B.C. will run anti-tariff ads in some U.S. states in November, despite President Donald Trump saying he will terminate trade negotiations with Canada over similar ads out of Ontario. B.C. economic growth minister Ravi Kahlon said “speaking directly to U.S. citizens is important.”

Prince Edward Island Premier Rob Lantz said on Sunday that Ford “has been a very strong voice for Ontario” and very effective at communicating Canadians’ frustrations with the tariffs.

“His ad was very clever,” Lantz said. “But he’s decided to pull it and I respect that and now we can continue to move forward.”

At the federal level, Liberal House leader Steven MacKinnon said in an interview that aired Sunday morning “Doug Ford’s on Team Canada. He’s maybe our first line centre. He’s been an incredible patriot.”

MacKinnon, who spoke with Barton before Trump’s latest tariff threat, added that he’s “loath to criticize” Ford for anything.

WATCH | Liberal House leader discusses upcoming budget, Canada-U.S. trade blowup:

Government House leader says ‘hard choices’ are necessary in the upcoming federal budget

Chief political correspondent Rosemary Barton speaks with Liberal House leader Steven MacKinnon about how the terminated trade talks with the U.S. will impact the Canadian economy, and what it means ahead of the upcoming budget. Plus, Canadian parent Zach Robichaud talks about the financial pressures facing young families ahead of the federal government’s budget in November. And on the Sunday Scrum, Globe and Mail reporter Ian Bailey, CBC Radio’s The House host Catherine Cullen and Toronto Star’s Queen’s Park bureau chief Robert Benzie discuss what challenges it could face getting through a minority Parliament.

On Friday, Ford said he will pull the ad from U.S. screens after this weekend. The ad aired during Saturday night’s World Series game, meaning millions more Americans saw the clip since it first began running in mid-October.

In a statement posted to social media that day, Ford said his province’s intention “was always to initiate a conversation about the kind of economy that Americans want to build and the impact of tariffs on workers and businesses.”

“We’ve achieved our goal, having reached U.S. audiences at the highest levels.”

So what does Canada do next?

As things stand, Canada must now navigate how to get U.S. discussions back on track and stave off Trump’s latest tariff threat. Despite the president’s social media post, it remains unclear whether he’s actually followed through on the promise or will follow through later.

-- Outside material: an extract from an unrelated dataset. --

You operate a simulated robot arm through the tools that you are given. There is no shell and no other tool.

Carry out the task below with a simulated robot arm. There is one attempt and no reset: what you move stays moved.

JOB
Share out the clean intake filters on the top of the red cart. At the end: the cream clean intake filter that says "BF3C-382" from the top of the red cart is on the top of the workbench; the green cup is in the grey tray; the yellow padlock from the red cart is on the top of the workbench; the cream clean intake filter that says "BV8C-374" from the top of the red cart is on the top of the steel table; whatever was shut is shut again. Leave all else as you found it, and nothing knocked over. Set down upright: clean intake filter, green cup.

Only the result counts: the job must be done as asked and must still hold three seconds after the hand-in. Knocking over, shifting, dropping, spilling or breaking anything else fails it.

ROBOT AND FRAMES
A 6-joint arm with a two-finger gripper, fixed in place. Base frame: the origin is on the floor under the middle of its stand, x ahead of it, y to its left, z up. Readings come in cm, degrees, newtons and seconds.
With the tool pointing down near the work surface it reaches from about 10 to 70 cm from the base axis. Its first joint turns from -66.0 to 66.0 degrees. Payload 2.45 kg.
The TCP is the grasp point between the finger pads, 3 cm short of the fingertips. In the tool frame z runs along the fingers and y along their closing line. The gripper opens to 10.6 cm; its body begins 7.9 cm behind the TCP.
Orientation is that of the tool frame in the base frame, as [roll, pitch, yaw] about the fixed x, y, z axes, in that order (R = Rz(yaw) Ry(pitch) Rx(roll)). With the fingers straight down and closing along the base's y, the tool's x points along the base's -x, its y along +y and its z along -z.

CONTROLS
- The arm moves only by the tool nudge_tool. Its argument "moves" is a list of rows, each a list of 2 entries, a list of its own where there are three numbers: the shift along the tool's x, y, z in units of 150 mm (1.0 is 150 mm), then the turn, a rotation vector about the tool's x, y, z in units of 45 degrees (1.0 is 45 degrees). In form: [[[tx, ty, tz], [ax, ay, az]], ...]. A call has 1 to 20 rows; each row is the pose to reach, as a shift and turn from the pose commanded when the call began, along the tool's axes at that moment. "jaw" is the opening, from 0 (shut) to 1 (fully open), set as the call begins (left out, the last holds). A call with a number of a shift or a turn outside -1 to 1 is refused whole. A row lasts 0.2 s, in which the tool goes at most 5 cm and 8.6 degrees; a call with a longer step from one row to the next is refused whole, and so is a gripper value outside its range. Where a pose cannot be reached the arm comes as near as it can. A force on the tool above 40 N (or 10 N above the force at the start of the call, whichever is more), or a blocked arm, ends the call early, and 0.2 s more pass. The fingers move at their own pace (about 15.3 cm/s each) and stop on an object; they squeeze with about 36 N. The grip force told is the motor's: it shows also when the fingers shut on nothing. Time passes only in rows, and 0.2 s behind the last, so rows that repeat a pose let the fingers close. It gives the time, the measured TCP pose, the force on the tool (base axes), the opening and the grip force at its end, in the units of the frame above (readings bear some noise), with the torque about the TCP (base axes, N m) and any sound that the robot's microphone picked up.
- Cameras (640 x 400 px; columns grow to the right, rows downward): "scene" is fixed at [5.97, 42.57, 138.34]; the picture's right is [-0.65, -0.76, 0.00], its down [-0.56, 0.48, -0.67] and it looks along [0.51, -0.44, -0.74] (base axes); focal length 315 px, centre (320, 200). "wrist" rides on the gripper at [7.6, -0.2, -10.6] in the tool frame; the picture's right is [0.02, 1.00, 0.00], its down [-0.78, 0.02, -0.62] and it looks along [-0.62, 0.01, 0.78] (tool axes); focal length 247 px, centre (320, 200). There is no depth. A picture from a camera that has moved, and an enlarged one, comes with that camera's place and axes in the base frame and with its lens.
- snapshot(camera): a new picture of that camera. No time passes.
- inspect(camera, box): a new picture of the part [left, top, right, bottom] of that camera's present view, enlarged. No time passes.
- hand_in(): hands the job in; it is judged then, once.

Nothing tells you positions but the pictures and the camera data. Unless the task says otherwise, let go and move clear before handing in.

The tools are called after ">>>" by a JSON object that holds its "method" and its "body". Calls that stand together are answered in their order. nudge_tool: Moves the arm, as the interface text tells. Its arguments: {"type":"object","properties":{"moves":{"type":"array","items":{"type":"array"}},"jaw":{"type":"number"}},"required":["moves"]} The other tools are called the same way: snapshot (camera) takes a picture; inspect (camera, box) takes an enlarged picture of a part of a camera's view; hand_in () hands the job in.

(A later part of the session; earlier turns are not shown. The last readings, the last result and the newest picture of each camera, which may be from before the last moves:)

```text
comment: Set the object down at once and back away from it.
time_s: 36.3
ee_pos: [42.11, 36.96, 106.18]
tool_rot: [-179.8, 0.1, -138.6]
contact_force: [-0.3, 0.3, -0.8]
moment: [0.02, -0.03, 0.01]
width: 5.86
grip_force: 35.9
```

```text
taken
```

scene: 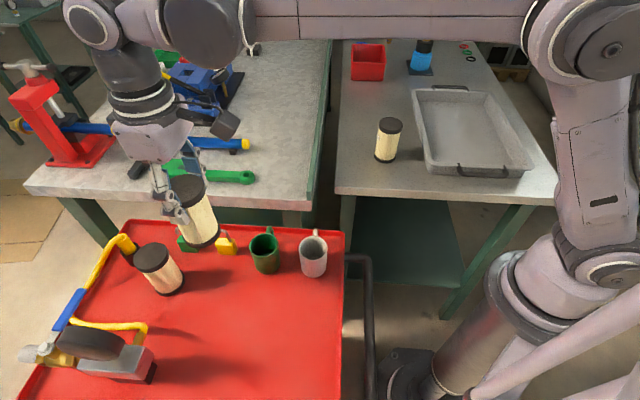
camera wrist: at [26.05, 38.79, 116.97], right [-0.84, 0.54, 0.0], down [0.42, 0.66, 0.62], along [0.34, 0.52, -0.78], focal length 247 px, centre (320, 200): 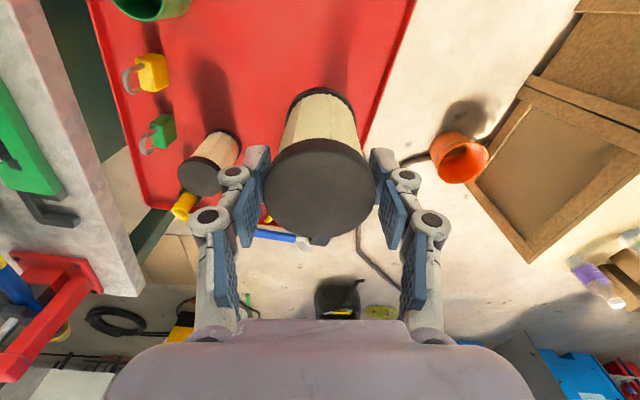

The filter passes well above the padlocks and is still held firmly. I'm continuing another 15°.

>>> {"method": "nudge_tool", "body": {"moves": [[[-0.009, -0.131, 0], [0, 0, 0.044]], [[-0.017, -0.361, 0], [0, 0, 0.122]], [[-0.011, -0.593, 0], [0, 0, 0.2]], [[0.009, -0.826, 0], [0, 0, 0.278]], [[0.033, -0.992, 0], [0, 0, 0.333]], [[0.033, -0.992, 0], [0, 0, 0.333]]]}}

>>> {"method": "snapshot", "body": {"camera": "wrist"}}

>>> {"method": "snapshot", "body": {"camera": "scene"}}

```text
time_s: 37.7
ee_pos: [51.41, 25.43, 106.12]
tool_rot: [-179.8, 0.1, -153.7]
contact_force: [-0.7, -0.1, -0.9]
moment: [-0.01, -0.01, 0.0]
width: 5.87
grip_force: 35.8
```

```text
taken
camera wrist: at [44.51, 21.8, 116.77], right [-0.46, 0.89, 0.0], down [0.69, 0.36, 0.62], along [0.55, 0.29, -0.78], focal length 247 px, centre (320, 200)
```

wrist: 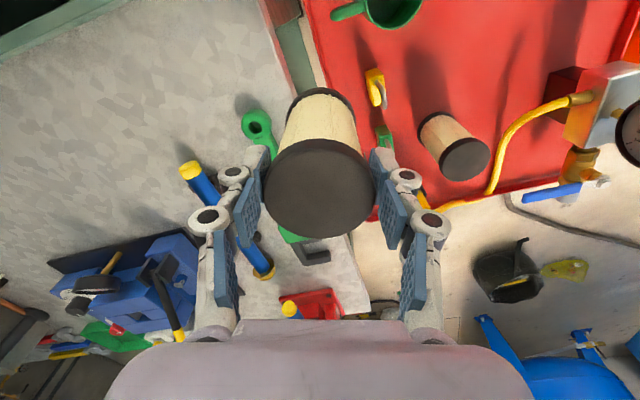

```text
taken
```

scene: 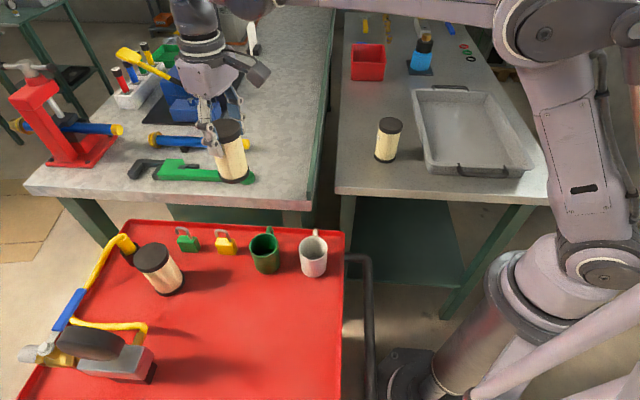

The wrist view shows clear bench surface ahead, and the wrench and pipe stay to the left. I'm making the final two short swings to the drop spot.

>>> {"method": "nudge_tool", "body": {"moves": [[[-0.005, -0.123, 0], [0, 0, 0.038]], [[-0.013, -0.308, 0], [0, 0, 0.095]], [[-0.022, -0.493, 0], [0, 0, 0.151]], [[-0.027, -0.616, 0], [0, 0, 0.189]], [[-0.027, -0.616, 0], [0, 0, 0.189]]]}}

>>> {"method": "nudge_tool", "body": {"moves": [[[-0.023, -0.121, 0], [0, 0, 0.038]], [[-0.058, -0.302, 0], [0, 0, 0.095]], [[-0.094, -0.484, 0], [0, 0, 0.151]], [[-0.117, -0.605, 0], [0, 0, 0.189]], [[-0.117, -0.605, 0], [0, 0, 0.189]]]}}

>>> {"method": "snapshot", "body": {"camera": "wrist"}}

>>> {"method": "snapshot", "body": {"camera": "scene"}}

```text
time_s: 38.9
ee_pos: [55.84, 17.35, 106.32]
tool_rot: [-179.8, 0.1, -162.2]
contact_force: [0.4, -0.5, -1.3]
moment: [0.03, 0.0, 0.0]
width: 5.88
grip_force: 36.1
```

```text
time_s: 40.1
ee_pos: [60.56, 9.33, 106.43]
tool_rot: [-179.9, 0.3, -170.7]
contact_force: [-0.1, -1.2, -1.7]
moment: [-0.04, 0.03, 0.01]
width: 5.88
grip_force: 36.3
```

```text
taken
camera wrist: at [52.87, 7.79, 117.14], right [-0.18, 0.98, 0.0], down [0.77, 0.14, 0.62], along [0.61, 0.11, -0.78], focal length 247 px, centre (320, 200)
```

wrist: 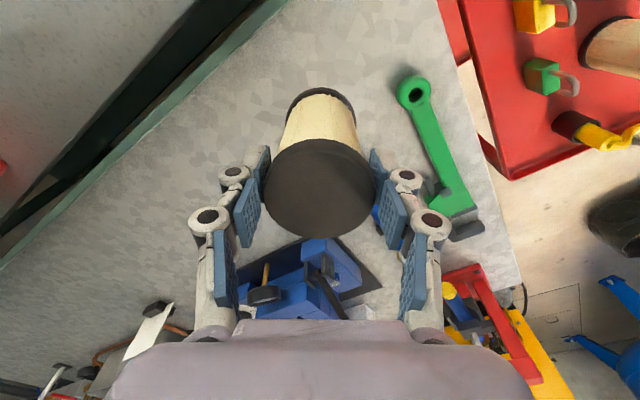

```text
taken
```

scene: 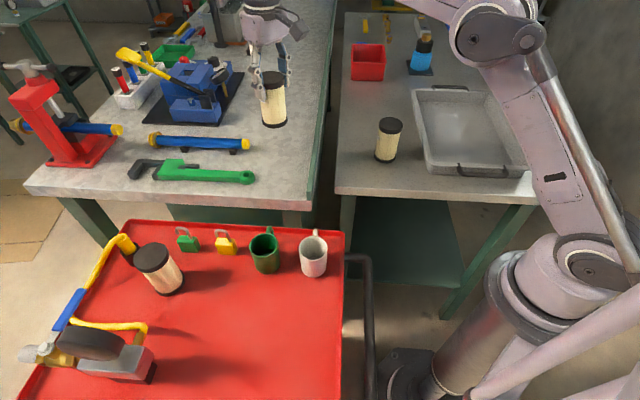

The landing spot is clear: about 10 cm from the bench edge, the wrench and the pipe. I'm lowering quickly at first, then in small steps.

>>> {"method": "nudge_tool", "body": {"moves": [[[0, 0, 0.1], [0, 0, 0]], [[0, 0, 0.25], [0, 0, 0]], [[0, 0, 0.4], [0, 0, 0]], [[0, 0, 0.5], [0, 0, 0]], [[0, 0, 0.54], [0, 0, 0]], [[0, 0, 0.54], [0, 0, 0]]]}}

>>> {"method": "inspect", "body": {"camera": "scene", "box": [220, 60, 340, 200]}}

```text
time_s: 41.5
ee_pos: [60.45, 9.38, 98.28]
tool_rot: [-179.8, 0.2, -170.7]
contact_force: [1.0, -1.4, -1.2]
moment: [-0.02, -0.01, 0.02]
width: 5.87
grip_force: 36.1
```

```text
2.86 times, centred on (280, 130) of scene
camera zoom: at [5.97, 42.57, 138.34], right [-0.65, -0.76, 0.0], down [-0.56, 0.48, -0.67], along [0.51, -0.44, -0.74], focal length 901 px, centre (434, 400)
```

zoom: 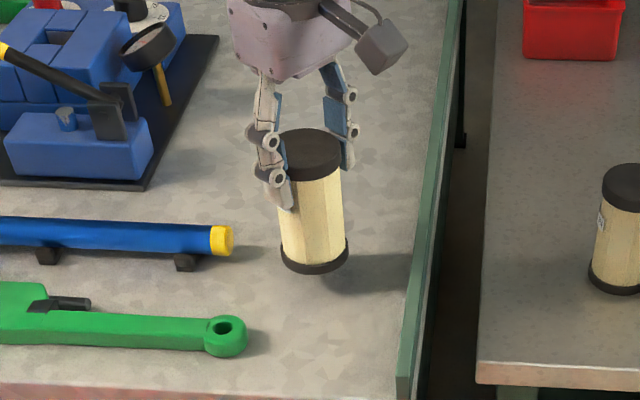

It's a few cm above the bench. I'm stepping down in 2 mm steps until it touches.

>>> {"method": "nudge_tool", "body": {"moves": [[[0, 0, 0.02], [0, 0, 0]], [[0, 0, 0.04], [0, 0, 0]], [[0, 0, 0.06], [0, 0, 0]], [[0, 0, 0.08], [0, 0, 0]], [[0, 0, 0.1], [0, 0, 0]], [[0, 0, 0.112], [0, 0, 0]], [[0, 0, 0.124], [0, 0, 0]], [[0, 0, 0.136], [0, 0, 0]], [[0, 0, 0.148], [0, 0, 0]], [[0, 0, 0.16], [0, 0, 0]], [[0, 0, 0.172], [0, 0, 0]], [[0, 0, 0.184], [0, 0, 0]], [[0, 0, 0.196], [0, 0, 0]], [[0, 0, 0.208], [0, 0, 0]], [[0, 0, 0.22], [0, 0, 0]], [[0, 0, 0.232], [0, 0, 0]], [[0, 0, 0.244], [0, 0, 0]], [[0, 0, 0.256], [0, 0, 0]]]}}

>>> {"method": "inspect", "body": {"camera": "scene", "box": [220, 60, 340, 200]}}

Brian Clow, former deputy chief of staff to prime minister Justin Trudeau, said on Sunday that Carney “should be trying to find Donald Trump” in the hallways of a summit they’re both attending right now in Kuala Lumpur, Malaysia.

“Ontario’s now done the thing that the president wants,” Clow said. “The ad will be pulled in the next 24 hours. So that gives the prime minister something positive to say to Donald Trump.”

WATCH | U.S. Democratic senator says Trump’s ‘temper tantrum’ will blow over eventually:

U.S. senator says it’s ’embarrassing’ to have a president ‘who lets an ad rattle him so deeply’

In a Canadian exclusive interview, chief political correspondent Rosemary Barton speaks with U.S. Sen. Tim Kaine about U.S. President Donald Trump terminating trade talks over an ad by the Ontario government featuring a voiceover and clip from former Republican president Ronald Reagan.

In his social media post Saturday afternoon, Trump argued the “Advertisement was to be taken down, IMMEDIATELY, but they let it run last night during the World Series, knowing it was a FRAUD.”

Frank McKenna, a former Canadian ambassador to the United States, said on Sunday it’s possible Canada was getting too close to a deal and Trump wanted to “push us off the puck a bit.”

One of Carney’s objectives on this Southeast Asia trip is seeking out stronger trade ties with countries in the region to ease Canada’s reliance on U.S. trade. McKenna said the prime minister is “doing the right things” to push the U.S. to acknowledge how much it needs Canadian trade.

Likewise, Brown said Carney has been collaborative with the United States “but at some point, if we don’t have a partner in these trade talks, you can’t get a deal done. And you have to look at other alternatives.”